Unlike the magi, Herod’s intentions had nothing to do with worship.  No, his intentions was to rid himself of his competition . . . his intention was to kill the child.

So, there you have it . . . a story of two intentions.  One is to worship the child; the other is to kill the child.  And, yet, in our story . . . both proclaim that worship was the foundation of their intentions.  The magi do exactly as they intended to do, they worship the child . . . shower the child with gifts of gold, incense, and myrrh.  Then, thanks to a dream they had, they hightail it out of Bethlehem . . . they head home . . . and, wanted nothing to do with whatever it was that Herod really intended to.  They were pretty sure that it was not to worship the child.

Now, that is where our reading this morning ends . . . but, there is more to the story.  The magi were not the only ones to have a dream.  Joseph, too, has a dream; and, in the dream that he received he was told to take his small family and head for Egypt and safety for King Herod’s intentions is to find the child and kill him.  Like the magi, Joseph heads for safety.  The real intentions of Herod have now be exposed.

When the magi never return, Herod was furious.  They had screwed up his plans.  He has no idea where the child actually is . . . has no idea which child it is . . . and, he is angry.  To solve the problem the people of Israel would suffer . . . he sets forth a mandate that all the male children—two years and younger—shall be put to death.  In his mandate the words of the prophet Jeremiah are fulfilled: “A voice is heard in Ramah, weeping and great mourning, Rachel weeping for her children and refusing to be comforted, because they are no more.”  It was a sad and final climax to the story at this point . . . Herod fulfilled his real intentions . . . at least, he thought he had.

Fortunately, we know the rest of the story.  We know that Jesus was tucked away with his family in Egypt.  We know that eventually King Herod dies . . . Joseph is given the green light to return home . . . and, well . . . the story continues.

So, what do we learn from this story about “intentions”?  Well, I would venture to say that “intentions” . . . real “intentions” . . . are betrayed by action.  That is what the definition said . . . an intention is a determination to act in a certain way . . . those with the intentions carry them out as they intend them to be.  The magi fulfilled their intentions . . . they found the child and they worshipped the child.  Herod, despite his spoken intentions, carried out his real intentions . . . he wiped out a generation of children in order to feel secure in his monarchy and power.

In this familiar story we can agree that the primary characters had conflicting “intentions” . . . they definitely were not on the same page.  In part of the story we cheer on the magi as they realize that King Herod is attempting to use them for his own good . . . we cheer as we watch them traipse over the horizon and head home.  We groan and are filled with sadness when we realize that Herod is not going to be deterred from following his own intentions . . . if he can’t kill the one he sought, he will kill them all in hopes of killing the one who threatens him.  We shed a tear for the lives so unjustly taken from their parents and family.  That is where all our focus is in this story . . . and, yet, the story is bigger than the magi and King Herod.

How quickly we forget.

There is another “intention” in this story . . . and, it is the “intention” of God.  This is a story of redemption . . . of restoration . . . of grace . . . of love . . . and, that deep desire of God to return to intimacy with the family God created.  After all, this is the Christmas story.  God will not be deterred in God’s intentions.

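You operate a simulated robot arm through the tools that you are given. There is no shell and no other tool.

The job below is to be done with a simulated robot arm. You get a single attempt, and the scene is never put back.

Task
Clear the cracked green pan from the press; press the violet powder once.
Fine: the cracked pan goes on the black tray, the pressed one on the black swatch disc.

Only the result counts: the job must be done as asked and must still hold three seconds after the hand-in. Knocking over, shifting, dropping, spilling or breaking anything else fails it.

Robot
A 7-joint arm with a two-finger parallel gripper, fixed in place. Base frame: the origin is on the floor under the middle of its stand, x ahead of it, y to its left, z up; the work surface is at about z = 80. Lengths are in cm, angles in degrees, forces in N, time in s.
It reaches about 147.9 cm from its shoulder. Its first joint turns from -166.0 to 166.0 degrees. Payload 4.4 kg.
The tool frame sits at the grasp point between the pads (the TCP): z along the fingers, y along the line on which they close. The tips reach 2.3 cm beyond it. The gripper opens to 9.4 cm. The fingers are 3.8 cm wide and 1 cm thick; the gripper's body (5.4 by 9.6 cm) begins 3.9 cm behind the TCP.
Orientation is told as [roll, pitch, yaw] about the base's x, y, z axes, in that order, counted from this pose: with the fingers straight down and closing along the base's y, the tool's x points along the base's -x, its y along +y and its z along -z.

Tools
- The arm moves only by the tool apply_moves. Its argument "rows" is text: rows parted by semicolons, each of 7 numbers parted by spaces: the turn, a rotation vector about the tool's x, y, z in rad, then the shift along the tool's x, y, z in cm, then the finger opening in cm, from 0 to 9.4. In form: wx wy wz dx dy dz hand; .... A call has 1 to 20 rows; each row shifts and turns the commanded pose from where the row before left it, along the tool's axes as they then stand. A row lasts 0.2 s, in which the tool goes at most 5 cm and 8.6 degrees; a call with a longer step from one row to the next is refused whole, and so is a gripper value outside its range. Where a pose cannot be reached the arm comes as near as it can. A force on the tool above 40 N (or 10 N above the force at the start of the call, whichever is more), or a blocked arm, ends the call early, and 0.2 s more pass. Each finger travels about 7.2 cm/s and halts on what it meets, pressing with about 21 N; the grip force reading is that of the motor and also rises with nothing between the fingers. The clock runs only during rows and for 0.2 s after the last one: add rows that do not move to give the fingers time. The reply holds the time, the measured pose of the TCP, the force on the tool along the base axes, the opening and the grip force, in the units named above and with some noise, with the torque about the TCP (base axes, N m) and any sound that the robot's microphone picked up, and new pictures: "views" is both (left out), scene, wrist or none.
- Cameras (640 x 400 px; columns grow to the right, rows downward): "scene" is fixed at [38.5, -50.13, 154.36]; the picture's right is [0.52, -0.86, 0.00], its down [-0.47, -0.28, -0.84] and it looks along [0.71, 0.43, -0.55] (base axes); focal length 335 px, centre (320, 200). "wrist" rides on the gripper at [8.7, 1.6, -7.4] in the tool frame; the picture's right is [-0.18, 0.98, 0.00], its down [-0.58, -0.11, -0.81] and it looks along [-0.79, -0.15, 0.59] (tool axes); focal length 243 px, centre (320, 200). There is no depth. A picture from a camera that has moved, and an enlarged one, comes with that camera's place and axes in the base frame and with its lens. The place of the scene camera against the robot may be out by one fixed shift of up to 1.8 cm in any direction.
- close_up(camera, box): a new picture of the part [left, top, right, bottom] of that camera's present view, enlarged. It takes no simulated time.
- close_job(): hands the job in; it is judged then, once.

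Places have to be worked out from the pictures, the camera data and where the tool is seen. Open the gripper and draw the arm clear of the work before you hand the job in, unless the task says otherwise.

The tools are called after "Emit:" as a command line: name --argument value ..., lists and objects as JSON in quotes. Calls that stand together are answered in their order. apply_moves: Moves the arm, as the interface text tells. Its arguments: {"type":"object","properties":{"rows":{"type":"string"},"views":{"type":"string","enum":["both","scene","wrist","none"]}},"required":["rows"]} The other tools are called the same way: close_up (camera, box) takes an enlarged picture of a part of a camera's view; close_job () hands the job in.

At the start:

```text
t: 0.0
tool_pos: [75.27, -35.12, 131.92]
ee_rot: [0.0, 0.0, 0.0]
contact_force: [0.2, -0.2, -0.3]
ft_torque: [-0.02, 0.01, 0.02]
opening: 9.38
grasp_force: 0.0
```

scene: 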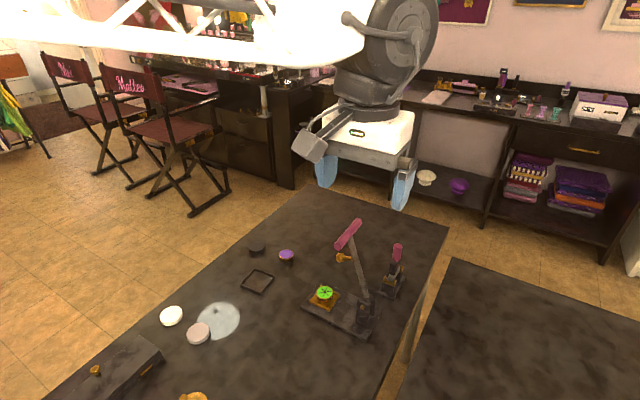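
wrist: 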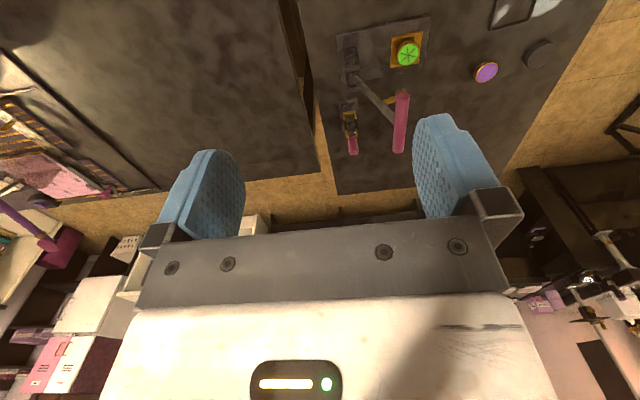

As I said, how quickly we forget. 

We forget that words often have more than one meaning . . . that words multiple meanings . . . and, the word “intention” has other meanings that are pertinent to this story—the Christmas story.

“Intention” also means . . . “a process or manner of healing of incised wounds.”  The story of Jesus . . . his life and his words . . . his ministry . . . are all part of the process of God healing the wounds.  The wounds of separation.  The wounds of sin.  The wounds of lost love.  The wounds that split a family and destroy relationships.  That is the “intention” of God to restore the intimacy between God’s children with God and one another.

“Intention” also means “an object of prayer or a pious act that is offered.”  Again, the Christmas story . . . the story of Jesus . . . the life of Jesus, his death, his resurrection . . . that is prayer and hope of God . . . to restore that which is closest to God’s heart . . . a relationship with God’s children.

In this story, God’s “intentions” trumped those of the magi and King Herod.  They always do.

Whenever we hear a story we have a tendency to identify ourselves with certain characters in the story.  In this story we assumed that there were two characters, but discover that there are three . . . suddenly we move from having to choose between the magi and King Herod . . . we have another option.  Which of the three are we going to identify with . . . the magi—who come to worship . . . King Herod who comes for power and to destroy anything that threatens . . . or, God who is determined to restore relationship and intimacy based on love and grace?  Which one are we going to choose?  Which one fits our intentions?

Well, I know which one I hope that each of us chooses . . . but, it is an individual decision . . . personal to each of us.  Will it be to protect . . . to worship . . . or to reconcile?  I don’t know.  All I do know is that in the end . . . in the end . . . our actions will betray our intentions.  They did for the magi.  They did for King Herod.  And, well, we know they did for God . . . they did for God because we have the opportunity to follow the one who will show us the way to reconciliation.  Reconciliation between us and God . . . reconciliation between us and one another.  The choice is always ours.  May we all choose well.  Amen.